Steve Goodman and John Prine were riffing on country stereotypes back in the 1970s - they tried to put everything into one country song. “With all due respect, you can’t have a good country and western song without mother, prison, farms, trucks, trains, Christmas, dead dogs like Old Shep, and getting drunk, so here’s the last verse…”
Modern country is redneck friendly rap. Girls. Guns. Gold. Gud.
Fiddle is great, one of my favorite artists plays violin/fiddle but he very organically switches between styles. It’s Andrew Bird if you haven’t heard him before. His range is pretty exceptional… blues, klesmer jazz, folk, old country, etc. Some of his albums are kind of out there but he has a few that center around jazz that are more accessible. Below is one of his really really western-y songs
Andrew Bird was also in Squirrel Nut Zippers
Yes, they also have some really fantastic music. Not country but definitely worth checking out. It’s how i initially found Andrew Bird! Squirrel Nut Zippers -> Andrew Bird’s Bowl of Fire -> Andrew Bird.
Sounds like a rejected Jared Diamond book title
I actually liked guns germs and steel.
CGPGrey does a good summary of the theses, and a followup about domestication.
I had no idea! I love both but came upon them independently. Thank you for the information.
It was a Lower East Side microscene in the 80s and 90s. Not the opposite of folk, but folkish bands that subverted folk conventions, or were too punk or too weird for the traditional crowd. The Wikipedia article isn’t incorrect but it is woefully incomplete.
One of my anti-folk favorites:
ETA: For those who haven’t heard this one: Beck decides to write a song about downhome, heartland country and the people that are its salt-of-the-earth. And it’s fucking savage. Below is the closing stanza; the three before it are just as biting. Almost.
Well Jane was born in a small town
Everybody just standing around
They had bingo games and a raffle
Everybody chewing tobacco
Well, she grew up kind of restless
All her boyfriends wanted to be dentists
’Til she got a job at the truck stop
And she got old fast and never did what she want
She’s only a person
Who doesn’t know shit
Nothing happening
That’s about it
You mention Stevie Goodman AND John Prine in one post? You are the best human being on the planet today!
Maybe it’s just me bringing this to the table, but it comes across really sad and sympathetic.

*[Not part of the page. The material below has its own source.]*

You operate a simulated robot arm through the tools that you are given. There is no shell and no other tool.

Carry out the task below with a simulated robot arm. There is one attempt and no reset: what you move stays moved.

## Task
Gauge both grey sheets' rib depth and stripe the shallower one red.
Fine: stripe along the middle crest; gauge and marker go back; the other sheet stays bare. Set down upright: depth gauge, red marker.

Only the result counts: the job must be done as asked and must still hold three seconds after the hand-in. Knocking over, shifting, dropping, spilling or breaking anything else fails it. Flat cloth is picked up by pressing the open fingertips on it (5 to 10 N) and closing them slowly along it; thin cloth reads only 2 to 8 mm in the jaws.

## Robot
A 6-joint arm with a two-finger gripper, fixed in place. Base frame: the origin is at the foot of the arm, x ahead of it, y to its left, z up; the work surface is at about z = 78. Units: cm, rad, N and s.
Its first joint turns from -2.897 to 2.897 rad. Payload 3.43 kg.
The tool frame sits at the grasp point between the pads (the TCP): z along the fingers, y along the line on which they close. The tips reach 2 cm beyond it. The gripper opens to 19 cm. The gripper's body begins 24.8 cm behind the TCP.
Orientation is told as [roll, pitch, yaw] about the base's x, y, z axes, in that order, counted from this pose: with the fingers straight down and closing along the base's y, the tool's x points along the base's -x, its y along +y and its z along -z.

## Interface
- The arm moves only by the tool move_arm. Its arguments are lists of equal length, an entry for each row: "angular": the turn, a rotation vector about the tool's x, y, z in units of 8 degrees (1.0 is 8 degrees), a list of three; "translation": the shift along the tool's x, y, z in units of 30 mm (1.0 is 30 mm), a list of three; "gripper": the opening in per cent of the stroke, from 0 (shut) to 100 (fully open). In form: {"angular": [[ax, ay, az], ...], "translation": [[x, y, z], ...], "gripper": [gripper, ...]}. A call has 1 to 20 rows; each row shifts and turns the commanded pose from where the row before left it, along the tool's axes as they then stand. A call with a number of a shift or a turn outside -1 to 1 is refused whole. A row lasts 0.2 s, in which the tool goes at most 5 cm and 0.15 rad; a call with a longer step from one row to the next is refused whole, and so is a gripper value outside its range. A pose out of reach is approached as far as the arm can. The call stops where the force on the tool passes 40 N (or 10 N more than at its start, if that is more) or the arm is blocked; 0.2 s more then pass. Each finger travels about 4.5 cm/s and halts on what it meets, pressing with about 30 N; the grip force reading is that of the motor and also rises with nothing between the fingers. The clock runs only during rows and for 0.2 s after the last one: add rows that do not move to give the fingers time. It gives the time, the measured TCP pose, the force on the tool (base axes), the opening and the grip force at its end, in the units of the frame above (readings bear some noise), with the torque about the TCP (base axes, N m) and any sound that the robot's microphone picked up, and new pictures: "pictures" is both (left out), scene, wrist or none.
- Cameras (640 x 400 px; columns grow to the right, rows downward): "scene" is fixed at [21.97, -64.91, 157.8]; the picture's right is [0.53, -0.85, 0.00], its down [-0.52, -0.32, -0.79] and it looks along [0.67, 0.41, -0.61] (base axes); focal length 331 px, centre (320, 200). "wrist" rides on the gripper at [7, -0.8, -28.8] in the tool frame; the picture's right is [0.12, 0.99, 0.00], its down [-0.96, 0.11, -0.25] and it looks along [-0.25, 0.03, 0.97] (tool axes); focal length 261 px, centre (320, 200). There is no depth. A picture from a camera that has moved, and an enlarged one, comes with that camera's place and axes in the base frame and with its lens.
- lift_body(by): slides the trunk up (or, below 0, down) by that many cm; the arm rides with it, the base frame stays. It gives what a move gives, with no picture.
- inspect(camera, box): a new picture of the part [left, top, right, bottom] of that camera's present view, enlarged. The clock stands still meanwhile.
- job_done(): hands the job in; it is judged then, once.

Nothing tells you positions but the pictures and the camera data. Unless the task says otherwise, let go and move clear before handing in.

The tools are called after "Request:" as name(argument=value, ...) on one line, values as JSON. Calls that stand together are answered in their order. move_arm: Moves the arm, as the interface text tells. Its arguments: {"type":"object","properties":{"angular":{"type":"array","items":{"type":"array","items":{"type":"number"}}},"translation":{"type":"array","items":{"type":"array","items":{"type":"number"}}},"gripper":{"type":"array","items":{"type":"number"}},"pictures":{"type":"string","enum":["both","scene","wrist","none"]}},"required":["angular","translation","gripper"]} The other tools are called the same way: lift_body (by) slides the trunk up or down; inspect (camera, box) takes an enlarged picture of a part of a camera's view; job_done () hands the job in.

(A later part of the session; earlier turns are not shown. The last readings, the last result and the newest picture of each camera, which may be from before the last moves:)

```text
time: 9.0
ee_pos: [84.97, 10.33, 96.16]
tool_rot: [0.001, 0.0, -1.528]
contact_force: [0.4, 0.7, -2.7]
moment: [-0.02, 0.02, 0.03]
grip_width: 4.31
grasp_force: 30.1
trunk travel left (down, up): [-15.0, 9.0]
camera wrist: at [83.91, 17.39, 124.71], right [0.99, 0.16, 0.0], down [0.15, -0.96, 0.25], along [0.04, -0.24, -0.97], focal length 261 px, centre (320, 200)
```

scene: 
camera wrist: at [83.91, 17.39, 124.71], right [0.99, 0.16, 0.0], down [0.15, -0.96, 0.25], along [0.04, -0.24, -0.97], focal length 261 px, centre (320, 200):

I mean, that kind of shit happens…
I don’t exactly find it “savage” so much as sympathetic to stereotypes.
More like this:
I like it!
I should’ve chosen a better term because I agree and I think that was part of Beck’s motivation to write the song–that earnest folk music is about acknowledging reality and not denying or distorting it through pastiche and romanticism.
The term I’ve always heard was “gunrack pop”; not sure if this is a local variant or if two different sub-genres of degenerate country are being discussed.